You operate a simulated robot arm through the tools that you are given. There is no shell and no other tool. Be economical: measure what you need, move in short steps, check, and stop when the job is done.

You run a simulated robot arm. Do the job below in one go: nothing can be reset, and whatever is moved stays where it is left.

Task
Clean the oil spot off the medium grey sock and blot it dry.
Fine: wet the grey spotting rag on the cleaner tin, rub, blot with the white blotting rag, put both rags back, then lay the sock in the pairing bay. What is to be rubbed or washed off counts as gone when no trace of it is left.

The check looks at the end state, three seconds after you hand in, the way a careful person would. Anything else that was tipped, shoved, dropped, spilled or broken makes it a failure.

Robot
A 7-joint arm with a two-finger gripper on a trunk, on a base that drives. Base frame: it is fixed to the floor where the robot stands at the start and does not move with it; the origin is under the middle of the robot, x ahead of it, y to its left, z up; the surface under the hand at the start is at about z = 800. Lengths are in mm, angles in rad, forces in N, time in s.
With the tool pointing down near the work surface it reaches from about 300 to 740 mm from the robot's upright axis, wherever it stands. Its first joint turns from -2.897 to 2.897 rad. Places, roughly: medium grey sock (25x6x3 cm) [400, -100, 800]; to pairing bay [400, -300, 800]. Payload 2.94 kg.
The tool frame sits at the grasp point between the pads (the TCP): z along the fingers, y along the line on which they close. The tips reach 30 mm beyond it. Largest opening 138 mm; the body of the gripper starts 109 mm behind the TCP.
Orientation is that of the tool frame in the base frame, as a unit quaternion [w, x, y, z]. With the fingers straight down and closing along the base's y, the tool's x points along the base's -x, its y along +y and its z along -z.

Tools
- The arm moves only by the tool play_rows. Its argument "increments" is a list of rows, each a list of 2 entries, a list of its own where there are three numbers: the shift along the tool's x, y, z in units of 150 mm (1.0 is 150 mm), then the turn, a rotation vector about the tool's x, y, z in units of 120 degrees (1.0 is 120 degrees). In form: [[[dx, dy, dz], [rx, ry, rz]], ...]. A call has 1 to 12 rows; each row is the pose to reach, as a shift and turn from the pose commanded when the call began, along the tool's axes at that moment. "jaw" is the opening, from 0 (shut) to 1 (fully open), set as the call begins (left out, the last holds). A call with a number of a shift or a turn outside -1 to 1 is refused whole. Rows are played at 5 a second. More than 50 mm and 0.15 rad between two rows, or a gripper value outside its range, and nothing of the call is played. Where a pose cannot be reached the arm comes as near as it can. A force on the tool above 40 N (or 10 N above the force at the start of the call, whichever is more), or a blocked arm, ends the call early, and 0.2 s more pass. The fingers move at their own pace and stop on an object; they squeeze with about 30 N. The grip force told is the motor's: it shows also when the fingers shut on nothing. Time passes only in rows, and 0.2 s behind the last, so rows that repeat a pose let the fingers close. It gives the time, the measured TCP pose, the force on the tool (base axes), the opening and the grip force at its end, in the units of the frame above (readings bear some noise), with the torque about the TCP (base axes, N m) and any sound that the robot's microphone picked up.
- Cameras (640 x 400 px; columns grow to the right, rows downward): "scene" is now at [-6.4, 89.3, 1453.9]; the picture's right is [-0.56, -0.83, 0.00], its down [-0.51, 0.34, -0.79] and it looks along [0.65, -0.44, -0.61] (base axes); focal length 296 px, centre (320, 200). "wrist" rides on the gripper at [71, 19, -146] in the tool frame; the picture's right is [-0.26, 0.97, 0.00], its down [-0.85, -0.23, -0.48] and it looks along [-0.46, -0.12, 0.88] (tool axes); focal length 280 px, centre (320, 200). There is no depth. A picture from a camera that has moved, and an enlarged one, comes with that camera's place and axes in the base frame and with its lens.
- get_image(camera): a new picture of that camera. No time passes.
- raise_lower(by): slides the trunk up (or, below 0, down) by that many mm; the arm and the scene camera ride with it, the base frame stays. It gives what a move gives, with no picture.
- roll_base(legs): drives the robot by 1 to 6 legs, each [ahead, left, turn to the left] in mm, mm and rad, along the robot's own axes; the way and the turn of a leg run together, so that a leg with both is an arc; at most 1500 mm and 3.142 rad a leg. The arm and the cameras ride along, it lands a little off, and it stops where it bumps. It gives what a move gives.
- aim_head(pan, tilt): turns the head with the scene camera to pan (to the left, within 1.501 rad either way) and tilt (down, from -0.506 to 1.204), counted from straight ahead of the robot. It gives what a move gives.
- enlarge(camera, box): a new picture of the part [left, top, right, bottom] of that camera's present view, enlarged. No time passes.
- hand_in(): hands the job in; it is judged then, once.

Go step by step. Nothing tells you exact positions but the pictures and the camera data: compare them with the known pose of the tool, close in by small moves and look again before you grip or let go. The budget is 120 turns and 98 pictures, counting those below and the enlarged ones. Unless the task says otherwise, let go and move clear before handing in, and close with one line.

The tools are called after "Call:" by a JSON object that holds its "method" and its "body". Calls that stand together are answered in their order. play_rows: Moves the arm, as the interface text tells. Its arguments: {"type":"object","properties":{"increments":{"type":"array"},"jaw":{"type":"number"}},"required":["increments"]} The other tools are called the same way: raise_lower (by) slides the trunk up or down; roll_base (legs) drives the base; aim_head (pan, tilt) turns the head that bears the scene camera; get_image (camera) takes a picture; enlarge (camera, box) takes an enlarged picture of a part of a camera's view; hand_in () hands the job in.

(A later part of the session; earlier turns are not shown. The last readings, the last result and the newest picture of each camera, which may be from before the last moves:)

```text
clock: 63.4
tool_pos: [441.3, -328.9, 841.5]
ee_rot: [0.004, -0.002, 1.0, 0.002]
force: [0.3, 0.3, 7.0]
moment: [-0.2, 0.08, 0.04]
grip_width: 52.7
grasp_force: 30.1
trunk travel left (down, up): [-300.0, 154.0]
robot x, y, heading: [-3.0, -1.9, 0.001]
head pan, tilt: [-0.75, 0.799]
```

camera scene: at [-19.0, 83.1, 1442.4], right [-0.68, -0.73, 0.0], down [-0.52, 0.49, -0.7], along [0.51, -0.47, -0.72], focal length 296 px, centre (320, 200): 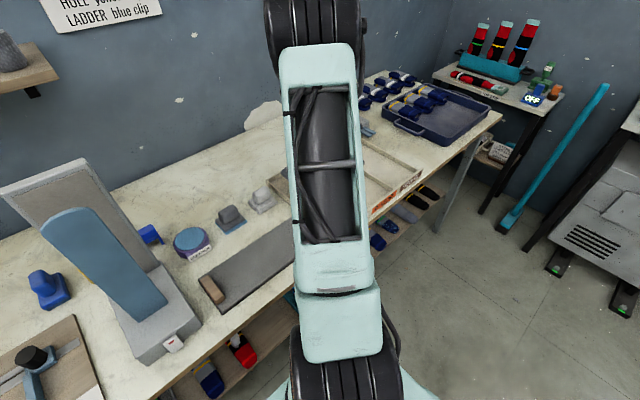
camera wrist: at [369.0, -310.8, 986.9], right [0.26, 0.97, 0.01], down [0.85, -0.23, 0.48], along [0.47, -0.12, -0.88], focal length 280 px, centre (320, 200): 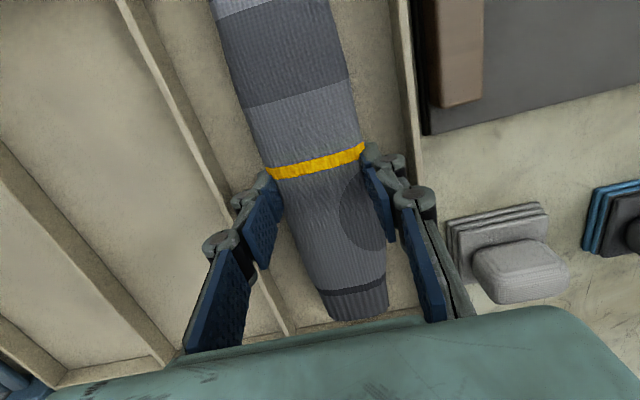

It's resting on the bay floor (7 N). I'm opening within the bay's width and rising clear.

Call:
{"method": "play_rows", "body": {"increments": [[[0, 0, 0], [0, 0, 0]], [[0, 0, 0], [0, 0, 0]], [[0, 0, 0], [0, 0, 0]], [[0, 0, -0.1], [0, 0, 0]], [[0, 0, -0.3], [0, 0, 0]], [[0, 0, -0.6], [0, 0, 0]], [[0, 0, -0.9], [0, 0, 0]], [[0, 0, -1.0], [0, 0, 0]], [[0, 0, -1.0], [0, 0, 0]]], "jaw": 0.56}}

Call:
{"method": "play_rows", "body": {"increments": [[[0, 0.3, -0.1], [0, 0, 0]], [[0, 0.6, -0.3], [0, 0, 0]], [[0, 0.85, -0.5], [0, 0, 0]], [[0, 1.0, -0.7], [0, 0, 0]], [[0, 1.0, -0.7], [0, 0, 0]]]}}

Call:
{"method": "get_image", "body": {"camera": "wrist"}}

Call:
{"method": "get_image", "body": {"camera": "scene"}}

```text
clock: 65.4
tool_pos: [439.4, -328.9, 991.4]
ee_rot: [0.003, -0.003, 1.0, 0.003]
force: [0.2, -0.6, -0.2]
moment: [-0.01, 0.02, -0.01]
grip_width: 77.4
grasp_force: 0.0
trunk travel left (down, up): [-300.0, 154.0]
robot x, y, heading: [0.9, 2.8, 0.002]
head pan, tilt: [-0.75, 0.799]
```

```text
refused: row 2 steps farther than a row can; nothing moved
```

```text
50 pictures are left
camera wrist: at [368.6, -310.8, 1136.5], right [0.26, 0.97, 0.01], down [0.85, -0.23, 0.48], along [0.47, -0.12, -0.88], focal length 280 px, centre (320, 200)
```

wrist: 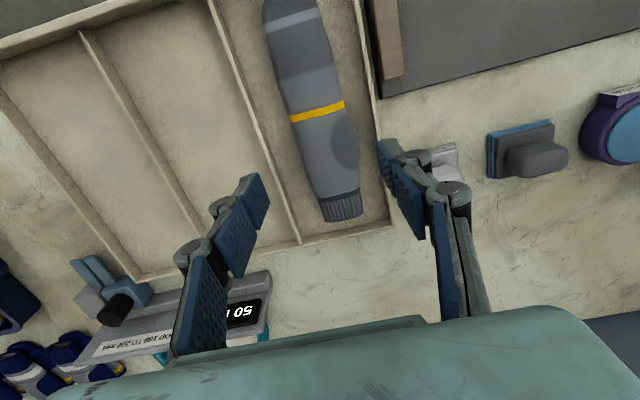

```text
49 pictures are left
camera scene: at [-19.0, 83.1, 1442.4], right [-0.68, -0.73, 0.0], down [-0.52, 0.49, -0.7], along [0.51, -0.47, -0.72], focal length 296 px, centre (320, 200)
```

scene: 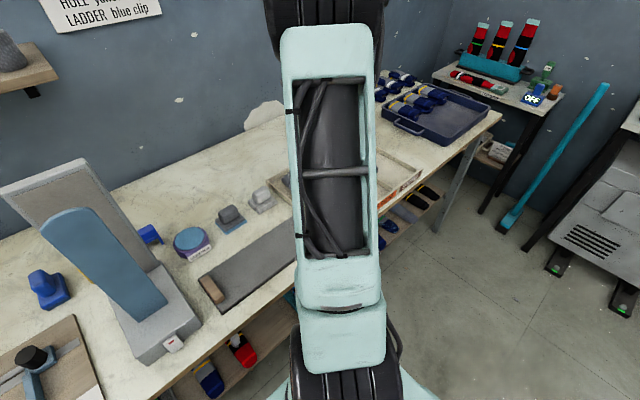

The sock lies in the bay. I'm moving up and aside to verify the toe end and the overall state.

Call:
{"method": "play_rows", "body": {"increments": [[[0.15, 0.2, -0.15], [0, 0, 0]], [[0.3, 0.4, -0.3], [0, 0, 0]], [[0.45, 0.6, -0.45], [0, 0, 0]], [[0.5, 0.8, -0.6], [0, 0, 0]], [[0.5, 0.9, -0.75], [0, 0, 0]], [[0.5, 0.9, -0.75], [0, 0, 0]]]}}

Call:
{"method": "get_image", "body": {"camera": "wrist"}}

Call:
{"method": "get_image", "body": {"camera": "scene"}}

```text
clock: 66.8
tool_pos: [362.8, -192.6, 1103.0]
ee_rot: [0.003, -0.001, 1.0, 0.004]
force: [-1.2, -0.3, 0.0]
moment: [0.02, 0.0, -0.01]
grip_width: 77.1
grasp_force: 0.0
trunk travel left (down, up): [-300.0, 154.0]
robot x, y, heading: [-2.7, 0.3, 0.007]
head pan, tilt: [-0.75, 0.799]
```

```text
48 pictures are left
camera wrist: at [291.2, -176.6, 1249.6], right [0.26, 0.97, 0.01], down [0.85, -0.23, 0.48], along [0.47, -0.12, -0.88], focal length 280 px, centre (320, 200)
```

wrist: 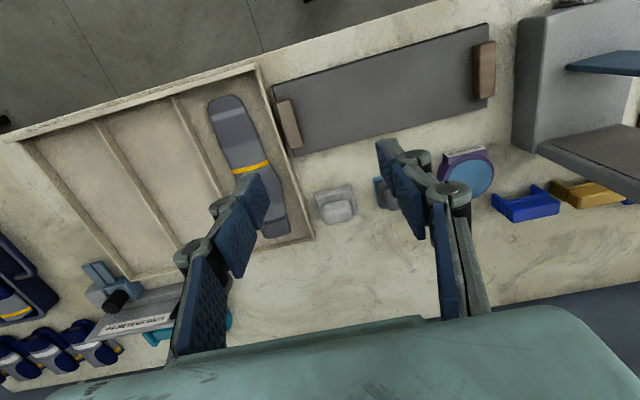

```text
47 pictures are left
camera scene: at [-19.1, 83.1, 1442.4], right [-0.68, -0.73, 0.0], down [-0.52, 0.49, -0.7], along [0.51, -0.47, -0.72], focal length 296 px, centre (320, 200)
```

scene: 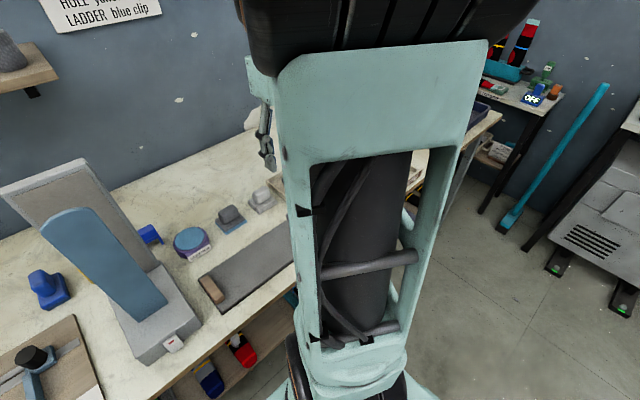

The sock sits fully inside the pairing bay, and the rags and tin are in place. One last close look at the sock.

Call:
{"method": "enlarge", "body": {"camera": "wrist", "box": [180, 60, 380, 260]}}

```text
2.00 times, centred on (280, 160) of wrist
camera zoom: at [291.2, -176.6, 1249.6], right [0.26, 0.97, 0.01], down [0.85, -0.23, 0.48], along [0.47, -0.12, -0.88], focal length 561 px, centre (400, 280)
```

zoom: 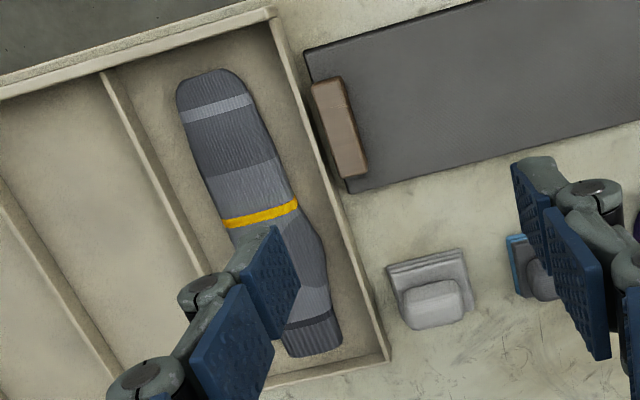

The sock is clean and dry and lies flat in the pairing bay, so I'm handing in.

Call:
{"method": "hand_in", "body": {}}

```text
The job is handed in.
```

EXERCISE BRIEF. Copy out all lines that carry the word "behind".

OUTPUT FOR THIS TASK.
The tool frame sits at the grasp point between the pads (the TCP): z along the fingers, y along the line on which they close. The tips reach 30 mm beyond it. Largest opening 138 mm; the body of the gripper starts 109 mm behind the TCP.
- The arm moves only by the tool play_rows. Its argument "increments" is a list of rows, each a list of 2 entries, a list of its own where there are three numbers: the shift along the tool's x, y, z in units of 150 mm (1.0 is 150 mm), then the turn, a rotation vector about the tool's x, y, z in units of 120 degrees (1.0 is 120 degrees). In form: [[[dx, dy, dz], [rx, ry, rz]], ...]. A call has 1 to 12 rows; each row is the pose to reach, as a shift and turn from the pose commanded when the call began, along the tool's axes at that moment. "jaw" is the opening, from 0 (shut) to 1 (fully open), set as the call begins (left out, the last holds). A call with a number of a shift or a turn outside -1 to 1 is refused whole. Rows are played at 5 a second. More than 50 mm and 0.15 rad between two rows, or a gripper value outside its range, and nothing of the call is played. Where a pose cannot be reached the arm comes as near as it can. A force on the tool above 40 N (or 10 N above the force at the start of the call, whichever is more), or a blocked arm, ends the call early, and 0.2 s more pass. The fingers move at their own pace and stop on an object; they squeeze with about 30 N. The grip force told is the motor's: it shows also when the fingers shut on nothing. Time passes only in rows, and 0.2 s behind the last, so rows that repeat a pose let the fingers close. It gives the time, the measured TCP pose, the force on the tool (base axes), the opening and the grip force at its end, in the units of the frame above (readings bear some noise), with the torque about the TCP (base axes, N m) and any sound that the robot's microphone picked up.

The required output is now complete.